╭─ Recorded data

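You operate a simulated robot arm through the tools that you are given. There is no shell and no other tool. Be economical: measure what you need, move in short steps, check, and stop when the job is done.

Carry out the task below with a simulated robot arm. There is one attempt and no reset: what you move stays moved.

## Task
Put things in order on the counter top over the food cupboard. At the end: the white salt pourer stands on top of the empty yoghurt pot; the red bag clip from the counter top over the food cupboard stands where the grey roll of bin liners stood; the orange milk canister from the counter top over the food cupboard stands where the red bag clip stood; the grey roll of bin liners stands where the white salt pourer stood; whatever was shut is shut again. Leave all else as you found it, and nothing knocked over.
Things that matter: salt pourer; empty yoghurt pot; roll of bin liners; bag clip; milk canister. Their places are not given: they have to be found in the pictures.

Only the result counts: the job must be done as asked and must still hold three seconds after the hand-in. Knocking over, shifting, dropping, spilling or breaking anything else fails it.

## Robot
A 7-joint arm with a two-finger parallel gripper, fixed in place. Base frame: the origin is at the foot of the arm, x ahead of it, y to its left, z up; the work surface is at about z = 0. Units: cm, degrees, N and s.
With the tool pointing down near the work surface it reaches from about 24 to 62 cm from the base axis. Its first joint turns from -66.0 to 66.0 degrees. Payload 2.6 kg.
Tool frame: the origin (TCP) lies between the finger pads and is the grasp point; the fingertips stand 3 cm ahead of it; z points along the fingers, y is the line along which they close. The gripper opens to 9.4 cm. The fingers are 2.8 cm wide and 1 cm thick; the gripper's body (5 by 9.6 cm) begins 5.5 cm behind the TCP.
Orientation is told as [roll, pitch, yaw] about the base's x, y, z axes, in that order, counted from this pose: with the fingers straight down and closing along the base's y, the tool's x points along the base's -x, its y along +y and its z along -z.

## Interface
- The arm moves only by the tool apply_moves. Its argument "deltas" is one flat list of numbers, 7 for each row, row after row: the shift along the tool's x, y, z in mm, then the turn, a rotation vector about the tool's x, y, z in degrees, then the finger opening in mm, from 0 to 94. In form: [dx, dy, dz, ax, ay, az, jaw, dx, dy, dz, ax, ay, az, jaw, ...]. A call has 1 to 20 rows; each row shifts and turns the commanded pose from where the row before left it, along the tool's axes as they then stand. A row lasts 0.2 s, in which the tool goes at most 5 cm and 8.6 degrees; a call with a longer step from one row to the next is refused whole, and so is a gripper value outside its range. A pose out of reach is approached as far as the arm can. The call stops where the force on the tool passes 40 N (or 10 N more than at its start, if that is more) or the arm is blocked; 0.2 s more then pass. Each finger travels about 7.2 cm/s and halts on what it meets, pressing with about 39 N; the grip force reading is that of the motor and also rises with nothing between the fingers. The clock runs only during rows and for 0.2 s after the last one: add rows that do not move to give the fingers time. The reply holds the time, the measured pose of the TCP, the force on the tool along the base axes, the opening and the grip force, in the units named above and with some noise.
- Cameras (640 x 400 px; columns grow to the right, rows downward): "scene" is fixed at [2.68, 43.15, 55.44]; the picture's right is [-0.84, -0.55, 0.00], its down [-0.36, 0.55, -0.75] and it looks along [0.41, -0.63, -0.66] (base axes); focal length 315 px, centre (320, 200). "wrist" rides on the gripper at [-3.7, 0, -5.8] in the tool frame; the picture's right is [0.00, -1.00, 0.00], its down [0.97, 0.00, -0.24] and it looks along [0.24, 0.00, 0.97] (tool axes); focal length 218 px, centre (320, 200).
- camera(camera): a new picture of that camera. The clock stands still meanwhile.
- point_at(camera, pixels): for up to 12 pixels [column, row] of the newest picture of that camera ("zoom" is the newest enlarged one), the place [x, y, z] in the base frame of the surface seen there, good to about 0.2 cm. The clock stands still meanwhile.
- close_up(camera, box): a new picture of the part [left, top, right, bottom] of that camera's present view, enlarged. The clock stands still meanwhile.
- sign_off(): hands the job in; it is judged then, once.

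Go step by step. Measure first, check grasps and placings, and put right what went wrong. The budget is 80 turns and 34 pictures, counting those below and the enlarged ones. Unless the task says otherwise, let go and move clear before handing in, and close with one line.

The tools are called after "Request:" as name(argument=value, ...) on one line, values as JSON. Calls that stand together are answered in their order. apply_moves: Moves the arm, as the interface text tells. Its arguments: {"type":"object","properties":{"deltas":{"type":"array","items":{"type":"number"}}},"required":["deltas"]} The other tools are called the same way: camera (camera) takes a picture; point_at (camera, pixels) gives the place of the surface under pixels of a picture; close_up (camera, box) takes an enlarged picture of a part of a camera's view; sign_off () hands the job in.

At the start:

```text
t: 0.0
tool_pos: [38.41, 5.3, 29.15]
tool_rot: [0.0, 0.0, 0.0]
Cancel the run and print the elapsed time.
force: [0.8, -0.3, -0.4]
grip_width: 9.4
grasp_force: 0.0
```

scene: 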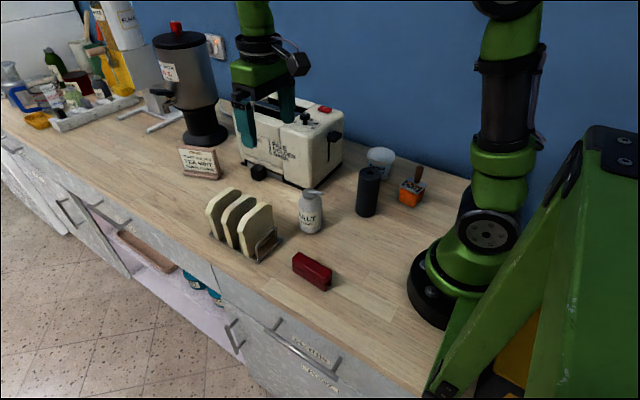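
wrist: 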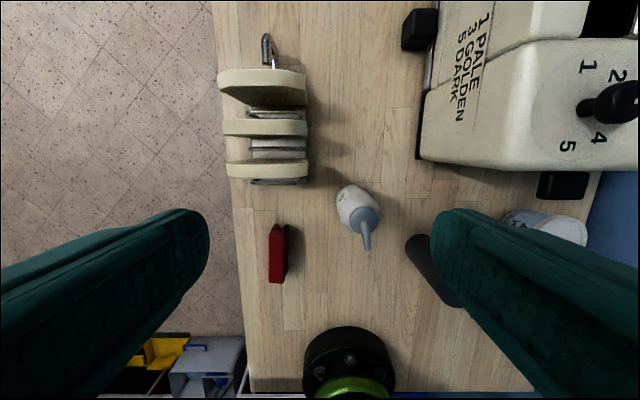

╰─

> **What is expected**
Every line above that contains the word "pourer" should be reported.

> **Finished task**
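Put things in order on the counter top over the food cupboard. At the end: the white salt pourer stands on top of the empty yoghurt pot; the red bag clip from the counter top over the food cupboard stands where the grey roll of bin liners stood; the orange milk canister from the counter top over the food cupboard stands where the red bag clip stood; the grey roll of bin liners stands where the white salt pourer stood; whatever was shut is shut again. Leave all else as you found it, and nothing knocked over.
Things that matter: salt pourer; empty yoghurt pot; roll of bin liners; bag clip; milk canister. Their places are not given: they have to be found in the pictures.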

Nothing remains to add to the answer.